▶ [Text extract]:
◇ ◇ ◇
A partir do momento em que foi contratada pela Columbia Pictures, Rita Hayworth viveu tendo brigas feias com seu empresário and sanguessuga Harry Cohn, o proprietário da Columbia e um dos sujeitos mais temidos e detestados da história de Hollywood. Não só ele tinha uma paixão doentia e não-correspondida por Rita (que, aliás, o odiava), como embolsava boa parte dos lucros que obtinha graças a ela. Em 1946, após o sucesso avassalador de “Gilda” no mundo inteiro, Rita exigiu que o empresário lhe desse parte da renda da bilheteria do filme. Harry Cohn não cedeu. No ano seguinte, recém-divorciada de Orson Welles e com a filha de ambos, a pequena Rebecca “Becks” Welles, para criar, Rita tomou uma iniciativa ousada: vendeu tudo o que tinha e fundou uma pequena produtora, à qual deu o nome de The Beckworth Corporation. Era a primeira vez que uma mulher de Hollywood montava e administrava um estúdio de cinema sozinha. A Beckworth conseguiu produzir cerca de meia dúzia de filmes; porém, não se sustentou por muito tempo devido não só à falta de habilidade de Rita como mulher de negócios, mas também às inúmeras complicações da vida pessoal da artista, que consumiram boa parte dos lucros de seu estúdio.
◇ ◇ ◇
▶ [Collected material]:

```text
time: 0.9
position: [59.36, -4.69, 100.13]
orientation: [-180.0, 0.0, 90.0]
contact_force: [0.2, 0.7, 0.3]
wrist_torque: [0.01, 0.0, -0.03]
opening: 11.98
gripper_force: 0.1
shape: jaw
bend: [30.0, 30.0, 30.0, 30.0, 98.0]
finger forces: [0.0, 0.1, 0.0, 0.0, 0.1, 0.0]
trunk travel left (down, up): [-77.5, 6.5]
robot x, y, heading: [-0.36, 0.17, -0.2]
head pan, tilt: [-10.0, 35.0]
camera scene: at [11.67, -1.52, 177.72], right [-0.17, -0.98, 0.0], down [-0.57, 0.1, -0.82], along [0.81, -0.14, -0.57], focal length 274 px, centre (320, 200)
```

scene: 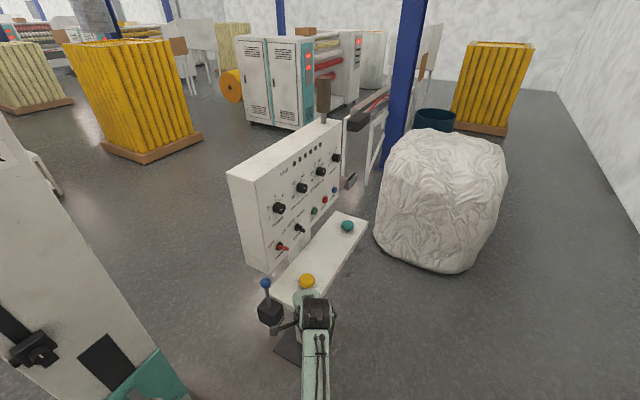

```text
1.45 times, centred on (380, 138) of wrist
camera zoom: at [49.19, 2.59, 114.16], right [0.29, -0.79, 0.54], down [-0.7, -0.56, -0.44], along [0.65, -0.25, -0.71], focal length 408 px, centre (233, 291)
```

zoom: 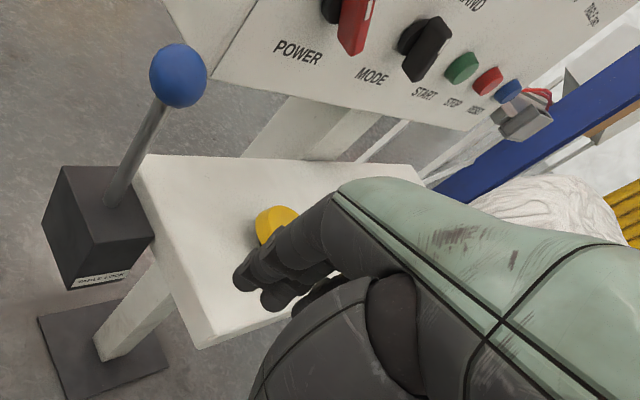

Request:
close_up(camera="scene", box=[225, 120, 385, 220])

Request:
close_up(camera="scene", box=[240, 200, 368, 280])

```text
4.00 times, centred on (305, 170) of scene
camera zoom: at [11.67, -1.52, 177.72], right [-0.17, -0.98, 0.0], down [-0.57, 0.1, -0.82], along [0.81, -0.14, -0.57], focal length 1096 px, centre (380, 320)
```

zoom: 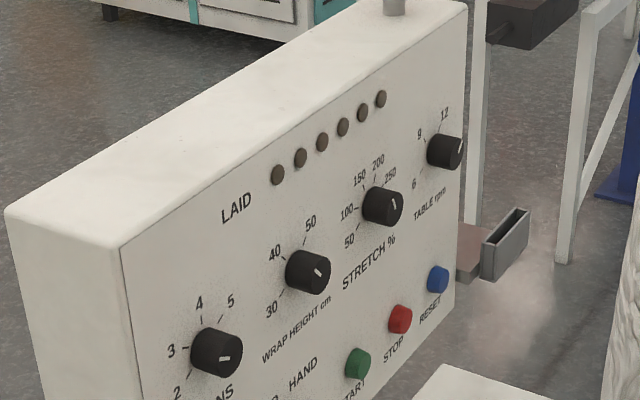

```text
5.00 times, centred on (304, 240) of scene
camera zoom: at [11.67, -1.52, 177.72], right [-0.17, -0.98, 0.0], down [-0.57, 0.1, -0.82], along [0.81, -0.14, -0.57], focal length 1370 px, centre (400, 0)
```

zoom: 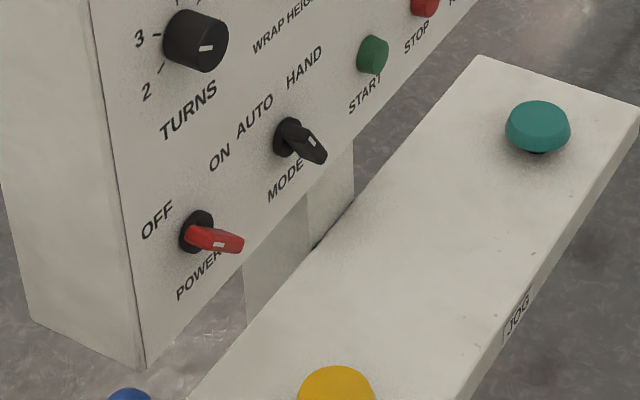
◇ ◇ ◇
▶ [Work to do]: Please write the text extract out a second time.

▶ [Task response]:
A partir do momento em que foi contratada pela Columbia Pictures, Rita Hayworth viveu tendo brigas feias com seu empresário and sanguessuga Harry Cohn, o proprietário da Columbia e um dos sujeitos mais temidos e detestados da história de Hollywood. Não só ele tinha uma paixão doentia e não-correspondida por Rita (que, aliás, o odiava), como embolsava boa parte dos lucros que obtinha graças a ela. Em 1946, após o sucesso avassalador de “Gilda” no mundo inteiro, Rita exigiu que o empresário lhe desse parte da renda da bilheteria do filme. Harry Cohn não cedeu. No ano seguinte, recém-divorciada de Orson Welles e com a filha de ambos, a pequena Rebecca “Becks” Welles, para criar, Rita tomou uma iniciativa ousada: vendeu tudo o que tinha e fundou uma pequena produtora, à qual deu o nome de The Beckworth Corporation. Era a primeira vez que uma mulher de Hollywood montava e administrava um estúdio de cinema sozinha. A Beckworth conseguiu produzir cerca de meia dúzia de filmes; porém, não se sustentou por muito tempo devido não só à falta de habilidade de Rita como mulher de negócios, mas também às inúmeras complicações da vida pessoal da artista, que consumiram boa parte dos lucros de seu estúdio.